====== DATA
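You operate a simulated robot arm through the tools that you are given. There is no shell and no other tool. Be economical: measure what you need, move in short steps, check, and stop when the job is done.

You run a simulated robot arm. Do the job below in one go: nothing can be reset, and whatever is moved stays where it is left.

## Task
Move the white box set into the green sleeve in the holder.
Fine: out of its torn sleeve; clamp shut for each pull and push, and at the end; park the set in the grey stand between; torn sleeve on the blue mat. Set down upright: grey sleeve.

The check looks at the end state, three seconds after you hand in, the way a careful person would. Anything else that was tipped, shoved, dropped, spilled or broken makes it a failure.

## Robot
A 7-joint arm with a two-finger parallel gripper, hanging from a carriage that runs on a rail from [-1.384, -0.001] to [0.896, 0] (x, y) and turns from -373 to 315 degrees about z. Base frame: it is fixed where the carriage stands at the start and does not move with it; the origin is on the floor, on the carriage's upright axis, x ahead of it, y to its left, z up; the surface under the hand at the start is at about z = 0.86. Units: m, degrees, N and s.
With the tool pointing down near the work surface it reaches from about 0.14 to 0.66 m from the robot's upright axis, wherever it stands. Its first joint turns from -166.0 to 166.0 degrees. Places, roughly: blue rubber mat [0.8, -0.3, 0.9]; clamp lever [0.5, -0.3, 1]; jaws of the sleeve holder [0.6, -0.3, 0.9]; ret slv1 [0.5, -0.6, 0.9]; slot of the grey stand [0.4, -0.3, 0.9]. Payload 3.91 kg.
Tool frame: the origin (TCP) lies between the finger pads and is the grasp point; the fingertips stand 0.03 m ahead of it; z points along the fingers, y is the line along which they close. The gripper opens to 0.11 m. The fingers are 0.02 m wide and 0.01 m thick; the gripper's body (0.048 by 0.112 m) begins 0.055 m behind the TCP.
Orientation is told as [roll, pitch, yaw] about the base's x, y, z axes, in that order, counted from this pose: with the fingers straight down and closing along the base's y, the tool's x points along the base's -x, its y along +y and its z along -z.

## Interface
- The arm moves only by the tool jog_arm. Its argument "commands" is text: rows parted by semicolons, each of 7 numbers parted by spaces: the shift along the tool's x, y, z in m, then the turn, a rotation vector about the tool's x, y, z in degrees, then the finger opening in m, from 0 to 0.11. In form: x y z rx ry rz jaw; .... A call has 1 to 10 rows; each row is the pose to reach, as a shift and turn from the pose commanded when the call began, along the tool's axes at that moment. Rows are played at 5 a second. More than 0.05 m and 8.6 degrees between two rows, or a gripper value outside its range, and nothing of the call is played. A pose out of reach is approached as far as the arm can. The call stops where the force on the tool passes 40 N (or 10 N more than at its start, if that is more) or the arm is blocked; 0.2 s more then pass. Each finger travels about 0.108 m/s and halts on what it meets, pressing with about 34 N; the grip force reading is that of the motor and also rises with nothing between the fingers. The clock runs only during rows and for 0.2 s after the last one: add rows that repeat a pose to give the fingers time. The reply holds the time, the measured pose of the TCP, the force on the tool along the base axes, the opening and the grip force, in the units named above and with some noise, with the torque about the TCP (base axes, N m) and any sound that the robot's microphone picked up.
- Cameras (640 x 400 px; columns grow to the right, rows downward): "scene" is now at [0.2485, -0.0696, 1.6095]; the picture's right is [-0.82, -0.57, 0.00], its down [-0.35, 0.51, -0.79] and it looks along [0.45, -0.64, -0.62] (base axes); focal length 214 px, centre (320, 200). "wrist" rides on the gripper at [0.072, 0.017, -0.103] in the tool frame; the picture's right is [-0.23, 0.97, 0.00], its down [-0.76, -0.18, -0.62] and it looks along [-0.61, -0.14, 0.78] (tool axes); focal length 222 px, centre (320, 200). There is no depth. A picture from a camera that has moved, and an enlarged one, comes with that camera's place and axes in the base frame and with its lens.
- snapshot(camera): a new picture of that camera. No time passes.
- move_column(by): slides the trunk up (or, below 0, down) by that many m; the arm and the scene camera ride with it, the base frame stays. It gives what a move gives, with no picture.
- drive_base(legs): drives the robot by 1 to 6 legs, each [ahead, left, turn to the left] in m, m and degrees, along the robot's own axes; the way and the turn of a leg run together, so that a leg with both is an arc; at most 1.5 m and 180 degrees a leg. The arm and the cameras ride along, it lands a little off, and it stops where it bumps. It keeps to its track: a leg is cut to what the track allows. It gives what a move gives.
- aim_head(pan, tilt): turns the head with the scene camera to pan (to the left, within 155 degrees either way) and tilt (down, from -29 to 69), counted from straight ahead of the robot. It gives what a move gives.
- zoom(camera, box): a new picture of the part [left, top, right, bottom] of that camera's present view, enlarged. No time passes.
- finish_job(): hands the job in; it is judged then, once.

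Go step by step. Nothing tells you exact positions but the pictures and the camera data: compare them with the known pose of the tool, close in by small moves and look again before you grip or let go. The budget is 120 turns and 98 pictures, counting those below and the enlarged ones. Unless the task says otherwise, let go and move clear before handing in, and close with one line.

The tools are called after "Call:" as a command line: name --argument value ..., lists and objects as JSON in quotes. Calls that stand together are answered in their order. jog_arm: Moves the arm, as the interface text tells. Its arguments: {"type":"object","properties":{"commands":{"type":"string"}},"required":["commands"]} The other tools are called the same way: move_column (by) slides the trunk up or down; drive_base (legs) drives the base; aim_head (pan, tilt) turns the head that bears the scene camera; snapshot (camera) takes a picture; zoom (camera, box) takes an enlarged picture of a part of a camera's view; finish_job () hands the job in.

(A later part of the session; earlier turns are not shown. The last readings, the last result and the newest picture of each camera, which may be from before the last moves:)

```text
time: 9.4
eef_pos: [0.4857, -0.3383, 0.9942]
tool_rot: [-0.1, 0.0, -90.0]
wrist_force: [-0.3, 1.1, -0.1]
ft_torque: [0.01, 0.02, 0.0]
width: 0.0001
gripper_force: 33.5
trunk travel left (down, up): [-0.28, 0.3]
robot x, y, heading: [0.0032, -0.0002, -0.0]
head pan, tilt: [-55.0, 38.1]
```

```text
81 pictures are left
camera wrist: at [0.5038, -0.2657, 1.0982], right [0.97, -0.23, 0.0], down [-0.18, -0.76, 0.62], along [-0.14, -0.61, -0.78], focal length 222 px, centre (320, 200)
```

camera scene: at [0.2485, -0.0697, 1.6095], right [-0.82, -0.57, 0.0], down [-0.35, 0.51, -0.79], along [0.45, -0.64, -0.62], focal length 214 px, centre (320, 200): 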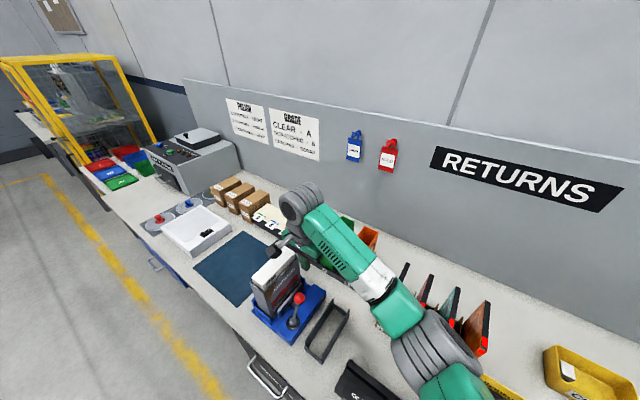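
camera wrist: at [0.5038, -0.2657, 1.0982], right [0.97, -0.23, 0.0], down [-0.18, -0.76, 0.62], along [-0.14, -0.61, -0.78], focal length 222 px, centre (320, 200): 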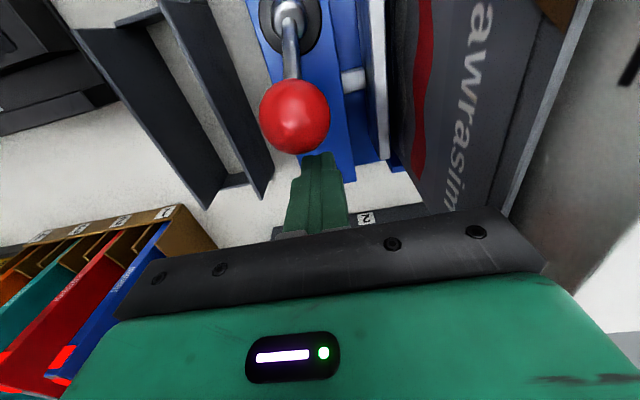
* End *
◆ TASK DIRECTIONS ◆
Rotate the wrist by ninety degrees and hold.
============
◆ TASK DIRECTIONS ◆
Copy out every line with the word "check".

◆ THE RESPONSE ◆
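You operate a simulated robot arm through the tools that you are given. There is no shell and no other tool. Be economical: measure what you need, move in short steps, check, and stop when the job is done.
The check looks at the end state, three seconds after you hand in, the way a careful person would. Anything else that was tipped, shoved, dropped, spilled or broken makes it a failure.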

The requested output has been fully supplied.